Pertanto, la lotta al terrorismo richiede, palesemente, strategie di tutt'altra natura; e se, dunque, il ‟test dell'efficacia” appare votato all'insuccesso - e ripeto: spetta agli altri dimostrare che così non è - il test della ‟qualità garantista” acquista ancora maggiore pregnanza. Ora, detta così, le ‟idee fondamentaliste” ricordano in maniera impressionante le ‟idee sovversive”: e la loro equiparazione a fattispecie penale ha sempre rappresentato, nella storia dei regimi liberali e democratici, un passaggio decisivo verso una possibile involuzione autoritaria (come Claudia Mancina sa benissimo).

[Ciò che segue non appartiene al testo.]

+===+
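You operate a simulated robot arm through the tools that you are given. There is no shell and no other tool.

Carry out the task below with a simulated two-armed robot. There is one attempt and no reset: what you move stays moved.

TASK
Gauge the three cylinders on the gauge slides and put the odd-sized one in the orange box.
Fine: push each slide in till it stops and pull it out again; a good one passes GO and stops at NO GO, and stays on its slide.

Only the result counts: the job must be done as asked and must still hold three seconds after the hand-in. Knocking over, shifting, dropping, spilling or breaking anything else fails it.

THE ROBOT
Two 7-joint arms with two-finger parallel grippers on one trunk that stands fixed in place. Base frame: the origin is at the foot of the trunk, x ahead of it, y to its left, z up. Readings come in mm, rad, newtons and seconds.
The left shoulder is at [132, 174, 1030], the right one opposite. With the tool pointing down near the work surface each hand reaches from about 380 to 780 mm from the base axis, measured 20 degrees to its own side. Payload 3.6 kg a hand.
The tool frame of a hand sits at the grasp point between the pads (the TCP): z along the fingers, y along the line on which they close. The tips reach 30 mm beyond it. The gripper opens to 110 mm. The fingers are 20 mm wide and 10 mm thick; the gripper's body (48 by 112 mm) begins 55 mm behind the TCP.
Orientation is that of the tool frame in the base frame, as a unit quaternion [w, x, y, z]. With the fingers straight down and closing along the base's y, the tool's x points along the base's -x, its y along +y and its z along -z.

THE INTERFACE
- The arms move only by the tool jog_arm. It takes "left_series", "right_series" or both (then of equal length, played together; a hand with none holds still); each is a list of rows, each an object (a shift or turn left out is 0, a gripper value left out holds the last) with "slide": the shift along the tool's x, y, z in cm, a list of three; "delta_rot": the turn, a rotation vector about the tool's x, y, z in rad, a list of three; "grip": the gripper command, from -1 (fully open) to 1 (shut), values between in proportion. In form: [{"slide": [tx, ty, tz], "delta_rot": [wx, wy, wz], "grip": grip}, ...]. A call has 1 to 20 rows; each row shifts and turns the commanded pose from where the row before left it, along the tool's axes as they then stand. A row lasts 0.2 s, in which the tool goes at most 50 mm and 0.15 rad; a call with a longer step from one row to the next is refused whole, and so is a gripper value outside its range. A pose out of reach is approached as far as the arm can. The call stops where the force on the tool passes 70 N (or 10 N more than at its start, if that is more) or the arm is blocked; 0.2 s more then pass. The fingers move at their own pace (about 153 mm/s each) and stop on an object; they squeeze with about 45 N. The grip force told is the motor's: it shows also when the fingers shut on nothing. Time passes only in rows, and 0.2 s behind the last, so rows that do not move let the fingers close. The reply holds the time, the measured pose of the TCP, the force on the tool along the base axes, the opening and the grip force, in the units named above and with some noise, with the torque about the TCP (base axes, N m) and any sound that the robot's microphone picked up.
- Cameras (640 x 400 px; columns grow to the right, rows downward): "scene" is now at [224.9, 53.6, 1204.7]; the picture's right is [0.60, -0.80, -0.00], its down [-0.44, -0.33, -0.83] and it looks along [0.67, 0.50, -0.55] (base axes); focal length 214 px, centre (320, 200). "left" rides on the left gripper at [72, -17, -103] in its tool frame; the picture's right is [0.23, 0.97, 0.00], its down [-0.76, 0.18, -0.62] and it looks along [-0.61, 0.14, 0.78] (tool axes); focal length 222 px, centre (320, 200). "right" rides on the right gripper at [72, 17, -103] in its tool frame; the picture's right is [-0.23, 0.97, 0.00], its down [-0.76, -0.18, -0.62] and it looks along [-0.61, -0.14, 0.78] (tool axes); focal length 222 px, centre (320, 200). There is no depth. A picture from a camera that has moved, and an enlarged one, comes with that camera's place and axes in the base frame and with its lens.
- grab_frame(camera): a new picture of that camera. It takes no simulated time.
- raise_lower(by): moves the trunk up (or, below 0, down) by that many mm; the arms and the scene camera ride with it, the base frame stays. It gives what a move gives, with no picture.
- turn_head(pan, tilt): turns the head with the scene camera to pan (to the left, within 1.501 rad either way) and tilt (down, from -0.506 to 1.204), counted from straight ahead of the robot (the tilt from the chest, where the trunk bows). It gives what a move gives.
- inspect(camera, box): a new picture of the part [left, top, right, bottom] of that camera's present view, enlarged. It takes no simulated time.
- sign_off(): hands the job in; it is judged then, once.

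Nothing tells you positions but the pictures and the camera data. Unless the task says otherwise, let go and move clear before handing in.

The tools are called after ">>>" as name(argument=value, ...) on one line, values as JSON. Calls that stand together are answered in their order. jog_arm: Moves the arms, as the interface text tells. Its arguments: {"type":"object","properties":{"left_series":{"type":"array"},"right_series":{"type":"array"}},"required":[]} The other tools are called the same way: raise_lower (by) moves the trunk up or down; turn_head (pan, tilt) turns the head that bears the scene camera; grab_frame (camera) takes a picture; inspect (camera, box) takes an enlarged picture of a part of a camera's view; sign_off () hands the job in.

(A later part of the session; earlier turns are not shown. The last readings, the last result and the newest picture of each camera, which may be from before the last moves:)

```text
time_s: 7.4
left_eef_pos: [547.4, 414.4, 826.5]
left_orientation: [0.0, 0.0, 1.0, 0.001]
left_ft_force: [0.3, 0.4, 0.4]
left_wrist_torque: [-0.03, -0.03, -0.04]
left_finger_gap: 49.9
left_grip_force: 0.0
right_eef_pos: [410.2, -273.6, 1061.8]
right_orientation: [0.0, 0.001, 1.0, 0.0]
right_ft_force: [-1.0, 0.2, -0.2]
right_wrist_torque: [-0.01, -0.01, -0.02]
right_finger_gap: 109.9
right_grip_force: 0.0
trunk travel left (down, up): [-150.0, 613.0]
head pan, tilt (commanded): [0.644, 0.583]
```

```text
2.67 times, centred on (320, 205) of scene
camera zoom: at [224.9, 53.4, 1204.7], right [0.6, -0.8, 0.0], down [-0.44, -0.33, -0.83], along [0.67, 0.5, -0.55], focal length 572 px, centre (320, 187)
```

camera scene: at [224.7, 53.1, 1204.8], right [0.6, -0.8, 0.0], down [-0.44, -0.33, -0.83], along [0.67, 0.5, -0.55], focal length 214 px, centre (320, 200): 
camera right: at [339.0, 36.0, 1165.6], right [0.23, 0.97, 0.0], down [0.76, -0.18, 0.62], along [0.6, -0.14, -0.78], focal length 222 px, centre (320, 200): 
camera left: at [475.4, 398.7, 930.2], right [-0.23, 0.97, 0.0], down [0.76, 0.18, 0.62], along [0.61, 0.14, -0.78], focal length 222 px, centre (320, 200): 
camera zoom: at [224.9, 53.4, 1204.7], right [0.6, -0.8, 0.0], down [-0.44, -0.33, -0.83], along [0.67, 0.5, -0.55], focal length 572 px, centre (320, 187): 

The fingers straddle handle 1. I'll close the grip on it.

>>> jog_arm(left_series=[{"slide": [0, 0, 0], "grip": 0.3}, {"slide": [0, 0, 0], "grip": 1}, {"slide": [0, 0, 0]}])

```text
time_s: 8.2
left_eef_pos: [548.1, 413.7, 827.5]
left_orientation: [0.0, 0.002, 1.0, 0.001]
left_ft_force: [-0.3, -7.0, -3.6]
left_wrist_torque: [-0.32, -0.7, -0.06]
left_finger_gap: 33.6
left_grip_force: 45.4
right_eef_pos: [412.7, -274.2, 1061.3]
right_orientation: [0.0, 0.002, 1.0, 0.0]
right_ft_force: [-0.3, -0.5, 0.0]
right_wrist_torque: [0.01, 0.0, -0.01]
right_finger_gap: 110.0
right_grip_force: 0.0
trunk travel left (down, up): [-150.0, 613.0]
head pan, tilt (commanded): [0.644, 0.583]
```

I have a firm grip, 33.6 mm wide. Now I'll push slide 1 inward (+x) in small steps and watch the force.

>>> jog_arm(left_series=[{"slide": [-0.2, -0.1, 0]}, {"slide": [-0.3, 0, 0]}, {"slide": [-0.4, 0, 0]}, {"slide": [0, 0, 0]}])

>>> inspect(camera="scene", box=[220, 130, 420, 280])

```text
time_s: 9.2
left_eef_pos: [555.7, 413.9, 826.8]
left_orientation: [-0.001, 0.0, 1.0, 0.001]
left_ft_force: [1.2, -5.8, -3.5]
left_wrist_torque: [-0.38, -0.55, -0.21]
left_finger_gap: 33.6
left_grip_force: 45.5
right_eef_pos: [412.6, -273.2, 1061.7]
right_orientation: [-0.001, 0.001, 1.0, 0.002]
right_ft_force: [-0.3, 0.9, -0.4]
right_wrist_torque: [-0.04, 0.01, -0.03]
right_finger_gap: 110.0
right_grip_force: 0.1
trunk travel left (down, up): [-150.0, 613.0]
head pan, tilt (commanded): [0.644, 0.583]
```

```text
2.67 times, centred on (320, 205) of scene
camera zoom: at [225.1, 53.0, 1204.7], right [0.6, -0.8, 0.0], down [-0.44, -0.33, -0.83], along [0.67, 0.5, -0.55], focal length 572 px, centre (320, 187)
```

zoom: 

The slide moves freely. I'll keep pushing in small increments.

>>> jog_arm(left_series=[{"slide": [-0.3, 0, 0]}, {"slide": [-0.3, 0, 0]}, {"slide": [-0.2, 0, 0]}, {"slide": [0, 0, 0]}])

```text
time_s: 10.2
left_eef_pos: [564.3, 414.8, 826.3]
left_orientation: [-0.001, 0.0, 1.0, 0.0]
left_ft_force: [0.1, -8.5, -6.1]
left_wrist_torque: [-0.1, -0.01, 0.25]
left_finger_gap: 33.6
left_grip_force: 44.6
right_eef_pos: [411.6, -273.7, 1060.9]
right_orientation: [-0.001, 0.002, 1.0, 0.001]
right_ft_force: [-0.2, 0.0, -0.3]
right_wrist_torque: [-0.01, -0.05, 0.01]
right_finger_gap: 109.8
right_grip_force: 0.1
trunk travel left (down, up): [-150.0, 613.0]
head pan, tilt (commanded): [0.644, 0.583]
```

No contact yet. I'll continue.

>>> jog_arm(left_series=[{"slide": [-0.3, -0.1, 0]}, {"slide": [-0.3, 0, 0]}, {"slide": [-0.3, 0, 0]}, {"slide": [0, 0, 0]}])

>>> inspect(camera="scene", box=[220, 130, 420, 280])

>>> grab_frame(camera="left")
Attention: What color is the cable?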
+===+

È chiaro lo stato di disagio da cui nascono ipotesi simili: ma l'impotenza che avvertiamo nelle analisi, anche le più raffinate, quasi fossero incapaci, o spaventate, di fronte alla prospettiva di ‟sporcarsi le mani” con la realtà del terrorismo, non dev'essere cattiva consigliera. E indurci all'errore più disastroso: quello che nasce dalla confusione delle competenze e delle responsabilità.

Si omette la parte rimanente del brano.